When it comes to graphics cards, AMD has had some stinkers over the years, and the Radeon RX 6400 has to be counted among them. For $130, it’s a terrible deal for most gamers, and the practical requirement of a recent CPU and motherboard is frustrating.
That is, for most gamers. Despite what I knew to be true about the RX 6400, I actually went out recently and bought one. No, I didn’t have a mental breakdown or some kind of psychotic episode. In fact, I had a very good reason for buying a 6400, and although it’s a terrible card for most people, it actually has a good reason to exist.
When we think of what makes a good GPU, performance is king. It’s certainly what the average GPU buyer has in mind when they’re scouring the web for benchmarks and performance data.
But power draw is also important. Really important.
In 2016, I was one of the first people to buy a Radeon RX 480, one of AMD’s best GPUs ever, on account of its great performance, low price, and decent power efficiency. I enjoyed how it easily played games like the Witcher 3, Hitman (2016), and Skyrim with high or max graphics at 1080p while maintaining a frame rate of 60 frames per second (fps) or more. Even today, that’s a good level of performance.
The RX 6400 consumes 100 less watts of power than the RX 480. That’s a big deal.

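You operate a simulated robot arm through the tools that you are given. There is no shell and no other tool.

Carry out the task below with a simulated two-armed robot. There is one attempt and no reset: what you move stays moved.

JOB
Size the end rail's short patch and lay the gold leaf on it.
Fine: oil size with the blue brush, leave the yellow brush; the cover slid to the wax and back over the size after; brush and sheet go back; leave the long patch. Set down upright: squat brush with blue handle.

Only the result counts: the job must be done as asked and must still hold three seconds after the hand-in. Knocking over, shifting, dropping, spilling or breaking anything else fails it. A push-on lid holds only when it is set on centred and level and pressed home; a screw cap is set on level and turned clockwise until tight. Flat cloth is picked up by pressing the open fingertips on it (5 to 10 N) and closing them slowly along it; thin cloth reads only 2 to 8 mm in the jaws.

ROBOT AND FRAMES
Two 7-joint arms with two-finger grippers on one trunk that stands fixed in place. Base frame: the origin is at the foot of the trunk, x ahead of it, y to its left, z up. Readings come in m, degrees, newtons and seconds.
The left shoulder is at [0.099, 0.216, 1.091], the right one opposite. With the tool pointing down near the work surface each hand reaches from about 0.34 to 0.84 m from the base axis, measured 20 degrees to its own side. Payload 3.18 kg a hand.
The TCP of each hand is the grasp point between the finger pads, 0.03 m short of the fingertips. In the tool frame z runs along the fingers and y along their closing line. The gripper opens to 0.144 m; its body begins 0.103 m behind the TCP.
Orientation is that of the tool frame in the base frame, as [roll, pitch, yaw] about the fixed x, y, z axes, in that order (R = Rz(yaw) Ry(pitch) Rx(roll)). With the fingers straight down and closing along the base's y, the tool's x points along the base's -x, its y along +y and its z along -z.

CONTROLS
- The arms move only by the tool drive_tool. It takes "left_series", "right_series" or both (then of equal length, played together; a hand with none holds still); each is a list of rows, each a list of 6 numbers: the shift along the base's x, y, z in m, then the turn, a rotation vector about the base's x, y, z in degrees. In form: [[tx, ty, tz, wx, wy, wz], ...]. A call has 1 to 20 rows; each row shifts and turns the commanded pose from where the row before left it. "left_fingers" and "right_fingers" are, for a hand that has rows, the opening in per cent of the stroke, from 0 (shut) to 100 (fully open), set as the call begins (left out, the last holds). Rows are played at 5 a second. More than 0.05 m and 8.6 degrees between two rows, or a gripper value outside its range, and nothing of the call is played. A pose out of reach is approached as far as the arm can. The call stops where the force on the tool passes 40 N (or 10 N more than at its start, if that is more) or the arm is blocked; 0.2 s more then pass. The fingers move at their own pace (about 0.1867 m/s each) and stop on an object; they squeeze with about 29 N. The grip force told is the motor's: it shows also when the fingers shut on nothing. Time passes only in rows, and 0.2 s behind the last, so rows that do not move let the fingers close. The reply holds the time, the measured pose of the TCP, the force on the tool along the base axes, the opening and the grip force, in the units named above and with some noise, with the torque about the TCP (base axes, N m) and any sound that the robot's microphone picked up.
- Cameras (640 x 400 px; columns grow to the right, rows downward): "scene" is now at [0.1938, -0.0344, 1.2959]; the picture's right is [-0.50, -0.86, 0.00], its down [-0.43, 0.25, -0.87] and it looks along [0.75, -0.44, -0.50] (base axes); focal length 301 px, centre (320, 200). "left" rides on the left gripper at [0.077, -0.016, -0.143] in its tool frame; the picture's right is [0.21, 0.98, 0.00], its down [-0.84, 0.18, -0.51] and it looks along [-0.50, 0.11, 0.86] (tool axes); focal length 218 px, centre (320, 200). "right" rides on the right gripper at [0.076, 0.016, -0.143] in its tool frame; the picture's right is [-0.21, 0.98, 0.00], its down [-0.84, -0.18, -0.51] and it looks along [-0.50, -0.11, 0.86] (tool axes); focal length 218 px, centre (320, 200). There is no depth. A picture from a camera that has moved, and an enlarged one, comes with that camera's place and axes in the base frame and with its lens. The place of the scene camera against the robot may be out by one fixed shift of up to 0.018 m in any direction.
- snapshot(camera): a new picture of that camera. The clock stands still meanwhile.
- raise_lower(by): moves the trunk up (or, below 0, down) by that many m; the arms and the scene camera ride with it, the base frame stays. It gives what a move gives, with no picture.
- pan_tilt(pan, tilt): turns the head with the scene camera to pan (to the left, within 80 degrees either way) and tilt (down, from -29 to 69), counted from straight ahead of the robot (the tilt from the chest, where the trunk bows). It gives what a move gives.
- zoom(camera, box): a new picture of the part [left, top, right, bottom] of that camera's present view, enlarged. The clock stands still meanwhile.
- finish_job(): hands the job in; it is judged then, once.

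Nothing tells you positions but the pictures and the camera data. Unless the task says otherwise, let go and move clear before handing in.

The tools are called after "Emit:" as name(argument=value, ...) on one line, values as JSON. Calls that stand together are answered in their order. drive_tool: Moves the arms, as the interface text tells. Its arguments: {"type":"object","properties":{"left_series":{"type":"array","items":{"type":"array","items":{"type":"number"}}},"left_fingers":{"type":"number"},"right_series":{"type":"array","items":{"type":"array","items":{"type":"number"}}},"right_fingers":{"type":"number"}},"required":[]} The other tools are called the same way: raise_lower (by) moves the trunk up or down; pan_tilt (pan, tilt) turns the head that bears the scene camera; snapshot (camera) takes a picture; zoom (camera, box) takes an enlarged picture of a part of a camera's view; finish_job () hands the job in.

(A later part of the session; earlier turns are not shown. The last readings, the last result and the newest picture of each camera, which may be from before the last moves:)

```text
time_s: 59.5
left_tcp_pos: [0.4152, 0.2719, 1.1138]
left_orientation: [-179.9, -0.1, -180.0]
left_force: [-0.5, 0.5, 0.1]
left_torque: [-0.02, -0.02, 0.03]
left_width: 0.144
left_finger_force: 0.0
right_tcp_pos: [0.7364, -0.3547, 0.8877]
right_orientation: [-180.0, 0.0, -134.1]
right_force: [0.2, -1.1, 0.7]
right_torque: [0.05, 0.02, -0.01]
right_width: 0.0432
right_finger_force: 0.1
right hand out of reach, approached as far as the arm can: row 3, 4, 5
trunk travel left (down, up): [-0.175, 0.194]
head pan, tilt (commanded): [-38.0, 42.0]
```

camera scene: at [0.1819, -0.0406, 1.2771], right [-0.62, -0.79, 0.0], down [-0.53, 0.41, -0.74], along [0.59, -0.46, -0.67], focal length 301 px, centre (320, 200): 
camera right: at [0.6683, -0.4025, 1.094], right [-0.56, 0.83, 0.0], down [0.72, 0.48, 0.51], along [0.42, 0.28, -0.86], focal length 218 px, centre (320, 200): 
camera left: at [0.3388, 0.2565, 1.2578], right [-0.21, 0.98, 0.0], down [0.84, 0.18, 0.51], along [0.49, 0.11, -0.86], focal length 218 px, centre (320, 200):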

But in terms of power efficiency, the RX 6400 puts its predecessor to shame. It’s nearly as fast as the RX 480, and despite its small size, it consumes less than a third of the power budget of the RX 480. As seen in many reviewers’ results when tested against the RX 570, which can stand in for the RX 480, the RX 6400 is only around 6% behind in average frame rates, while consuming 100 less watts of power. That’s a big deal.
Of course, one significant caveat is that the RX 6400 requires PCIe 4.0 in order to perform at its peak. With only PCIe 3.0 enabled, the RX 6400’s performance apparently declines by 15%. This is a particularly thorny issue for the RX 6400, as this means it underperforms on hardware that predates PCIe 4.0’s debut in 2019; ironically, most budget Ryzen 5000 CPUs don’t have PCIe 4.0, even though all Ryzen 3000 chips did. Thankfully, Intel has PCIe 4.0 support on all of its Alder Lake CPUs, even its sub-$100 models, the kind you’d want to pair with the RX 6400.
The RX 6400 is a low-profile GPU, meaning it’s quite compact physically, and meant to easily slot into smaller ITX builds where open space is limited. Although the RX 6400 is impressive compared to older GPUs, one may point out that it has almost identical performance to Nvidia’s old GTX 1650, which came out in 2019, a full three years before the RX 6400. That’s true — the GTX 1650 also comes in low-profile sizes and consumes about the same amount of power. So, what’s the RX 6400 doing that the 1650 can’t? Well, it comes down to availability and price.
For years, low-profile GPUs have been skyrocketing in price, even before the GPU shortage reared its ugly head. For reference, I bought a low-profile RX 460 2GB for $94 in 2017, which was actually a really good deal as low-profile GTX 1050s and GTX 1050 Tis went for much more — sometimes even as much as $150. I even recall seeing low-profile 460s, 1050s, and 1050 Tis going for nearly $200 through 2018 and 2019.
While supply was one factor, the real nail in the coffin was the lack of new low-profile GPUs to pick up the slack. From 2016 to 2018, the only new low-profile GPU was the GT 1030, which is extremely slow, bottom-end, and consequently failed to bring down prices or offer a worthwhile experience. In 2019, the GTX 1650 came out and it was promising for its high performance and efficiency, but it was simply too expensive, usually selling for more than $200. Even today, most are going for $225 to $250, with one Gigabyte model currently available for $175.
Just last month, I bought my RX 6400 for only $130.
The fact that the RX 6400 exists, especially at its price, make it an extremely unique graphics card.
The RX 6400 has seemingly enjoyed good supply ever since it came out and is even selling below is $160 at times. At the time of writing, there are two RX 6400s selling for $150, but just last month, I bought my RX 6400 for $130. For those wanting to built a cheap, low-profile PC, saving $30 is a big deal when that means it can go toward a better, PCIe 4.0-enabled CPU.
I could be more bitter about the 6400’s price when I paid less than $100 for a good low-profile GPU in 2017, for a very similar PC you see in the image above. The thing is, low-profile cards for gaming aren’t just niche — they’re a niche within the niche of ITX-sized gaming PCs. People who love to build tiny computers (myself included) just have to take what they can get these days. I’m thankful that the RX 6400 exists, because it’s the first low-profile GPU in a long time that’s worth the cost.